Publie le jeudi 16 juillet 2009 par Open-Publishing

Sur fond de récession, la Russie guettée par les troubles sociaux

Pour la première fois en dix ans, la Russie affiche une croissance négative. Selon des chiffres publiés lundi 13 juillet, le produit intérieur brut (PIB) devrait chuter de 10,2 % au premier semestre et de 6,8 % au second avant qu’une légère reprise de l’économie ne s’esquisse en 2010. Au second semestre, la production industrielle devrait baisser de 9,8 %. Dans un tel contexte de récession, la société de conseil Eurasia Group juge que les troubles sociaux sont inévitables. Déjà de multiples conflits se manifestent.

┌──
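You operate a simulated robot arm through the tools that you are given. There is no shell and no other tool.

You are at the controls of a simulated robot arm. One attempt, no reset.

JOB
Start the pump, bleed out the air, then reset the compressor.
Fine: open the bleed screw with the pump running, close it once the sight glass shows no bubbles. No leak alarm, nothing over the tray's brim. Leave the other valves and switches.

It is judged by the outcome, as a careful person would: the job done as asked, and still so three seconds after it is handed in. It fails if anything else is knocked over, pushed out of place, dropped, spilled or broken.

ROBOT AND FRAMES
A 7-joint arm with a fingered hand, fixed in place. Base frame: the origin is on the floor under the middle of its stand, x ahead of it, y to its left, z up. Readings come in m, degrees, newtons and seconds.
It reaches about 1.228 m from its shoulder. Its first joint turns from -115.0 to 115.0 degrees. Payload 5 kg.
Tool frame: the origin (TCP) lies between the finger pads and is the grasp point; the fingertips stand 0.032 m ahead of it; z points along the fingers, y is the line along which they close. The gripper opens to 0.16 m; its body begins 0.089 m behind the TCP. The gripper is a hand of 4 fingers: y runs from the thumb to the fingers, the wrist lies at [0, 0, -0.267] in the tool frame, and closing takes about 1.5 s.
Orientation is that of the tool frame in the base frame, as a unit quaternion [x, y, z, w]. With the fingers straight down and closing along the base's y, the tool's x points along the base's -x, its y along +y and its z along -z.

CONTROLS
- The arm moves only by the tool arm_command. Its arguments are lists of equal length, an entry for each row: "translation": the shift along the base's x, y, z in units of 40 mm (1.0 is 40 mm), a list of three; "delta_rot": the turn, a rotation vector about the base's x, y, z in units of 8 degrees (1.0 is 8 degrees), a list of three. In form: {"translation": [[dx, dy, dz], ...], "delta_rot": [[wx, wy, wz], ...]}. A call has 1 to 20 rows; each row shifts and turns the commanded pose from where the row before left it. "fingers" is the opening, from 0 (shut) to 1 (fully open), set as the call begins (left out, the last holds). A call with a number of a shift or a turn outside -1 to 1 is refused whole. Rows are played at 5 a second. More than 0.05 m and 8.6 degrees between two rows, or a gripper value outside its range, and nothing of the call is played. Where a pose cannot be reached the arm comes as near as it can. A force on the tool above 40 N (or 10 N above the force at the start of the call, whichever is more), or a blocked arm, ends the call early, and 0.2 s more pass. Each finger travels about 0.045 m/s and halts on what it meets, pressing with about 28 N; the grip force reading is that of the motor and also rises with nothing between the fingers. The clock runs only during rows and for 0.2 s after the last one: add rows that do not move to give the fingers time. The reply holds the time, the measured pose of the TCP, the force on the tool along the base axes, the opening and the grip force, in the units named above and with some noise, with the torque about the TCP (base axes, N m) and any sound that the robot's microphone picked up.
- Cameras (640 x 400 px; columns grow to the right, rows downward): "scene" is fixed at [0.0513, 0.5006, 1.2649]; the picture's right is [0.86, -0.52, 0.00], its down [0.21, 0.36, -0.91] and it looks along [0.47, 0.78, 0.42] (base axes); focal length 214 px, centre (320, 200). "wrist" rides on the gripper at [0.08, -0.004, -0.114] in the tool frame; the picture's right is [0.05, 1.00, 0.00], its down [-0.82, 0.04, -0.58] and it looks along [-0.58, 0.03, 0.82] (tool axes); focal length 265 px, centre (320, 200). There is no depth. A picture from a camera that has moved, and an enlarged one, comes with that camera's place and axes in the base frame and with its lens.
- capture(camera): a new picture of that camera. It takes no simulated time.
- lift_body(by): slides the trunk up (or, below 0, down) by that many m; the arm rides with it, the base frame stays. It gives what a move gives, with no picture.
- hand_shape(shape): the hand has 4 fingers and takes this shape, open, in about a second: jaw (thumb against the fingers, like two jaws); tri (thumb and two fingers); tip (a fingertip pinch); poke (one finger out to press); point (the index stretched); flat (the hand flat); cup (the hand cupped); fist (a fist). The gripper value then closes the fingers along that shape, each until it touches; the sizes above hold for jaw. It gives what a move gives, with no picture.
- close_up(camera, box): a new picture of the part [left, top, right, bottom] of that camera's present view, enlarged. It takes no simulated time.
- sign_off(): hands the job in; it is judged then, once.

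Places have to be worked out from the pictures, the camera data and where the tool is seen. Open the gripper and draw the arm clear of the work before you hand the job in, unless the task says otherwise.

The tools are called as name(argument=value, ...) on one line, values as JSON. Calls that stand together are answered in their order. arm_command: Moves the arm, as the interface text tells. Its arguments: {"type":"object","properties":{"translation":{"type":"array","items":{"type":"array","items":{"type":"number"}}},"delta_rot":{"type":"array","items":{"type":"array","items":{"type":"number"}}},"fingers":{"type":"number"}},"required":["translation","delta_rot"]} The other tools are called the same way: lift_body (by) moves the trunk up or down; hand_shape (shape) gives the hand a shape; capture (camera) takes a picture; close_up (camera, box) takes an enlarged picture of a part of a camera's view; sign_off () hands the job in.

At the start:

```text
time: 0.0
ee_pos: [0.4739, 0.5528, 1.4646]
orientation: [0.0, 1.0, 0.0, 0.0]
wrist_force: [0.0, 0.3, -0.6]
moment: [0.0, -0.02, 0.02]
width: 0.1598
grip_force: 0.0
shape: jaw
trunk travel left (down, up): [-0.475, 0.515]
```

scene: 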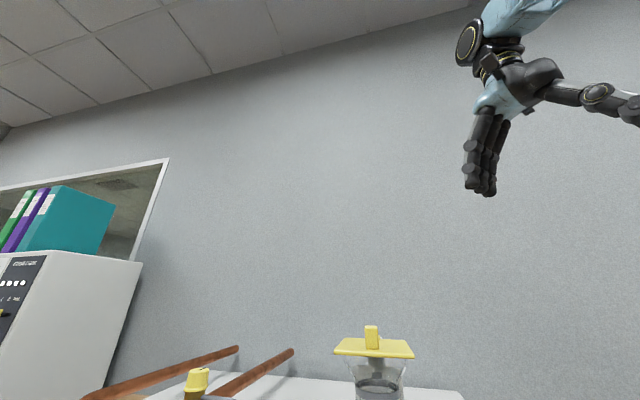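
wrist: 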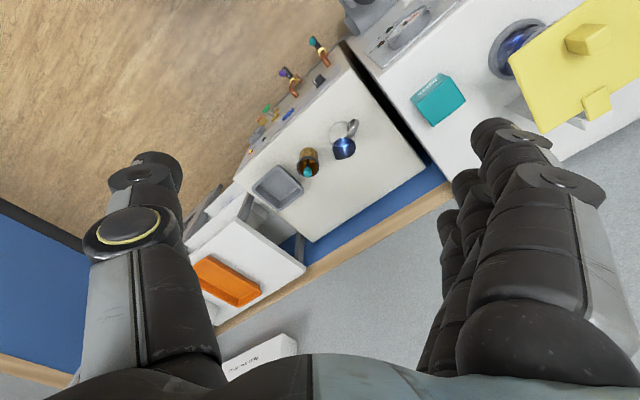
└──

A LIRE AUSSI Analyse Un droit citoyen nouveau dans la Constitution, à l’accès limité, par Patrick Roger A Pikaliovo (région de Saint-Pétersbourg), les ouvriers, privés de travail après la fermeture des trois cimenteries de la ville, réclamaient depuis des mois le versement de leurs indemnités, en vain. Ulcérés, les chômeurs et leurs familles ont bloqué, début juin, la grand-route, causant un bouchon de 400 kilomètres. Découragée par la présence de femmes et d’enfants, la police a refusé d’intervenir. Les manifestants en étaient sûrs, le premier ministre, Vladimir Poutine, en déplacement dans la région, allait passer par là.

Deux jours plus tard, l’hélicoptère de M. Poutine se posait enfin à Pikaliovo. Le chef du gouvernement s’est dirigé au pas de charge vers l’entreprise Basel-Tsement, "une vraie poubelle", a-t-il asséné. Les patrons des trois usines, présents, ont été tancés pour leur "manque de professionnalisme", leur "cupidité". Il fallait voir l’oligarque Oleg Deripaska, le propriétaire de la "poubelle", cachant son visage dans ses mains. Les télévisions ont montré cette image à l’envi. Le public a apprécié.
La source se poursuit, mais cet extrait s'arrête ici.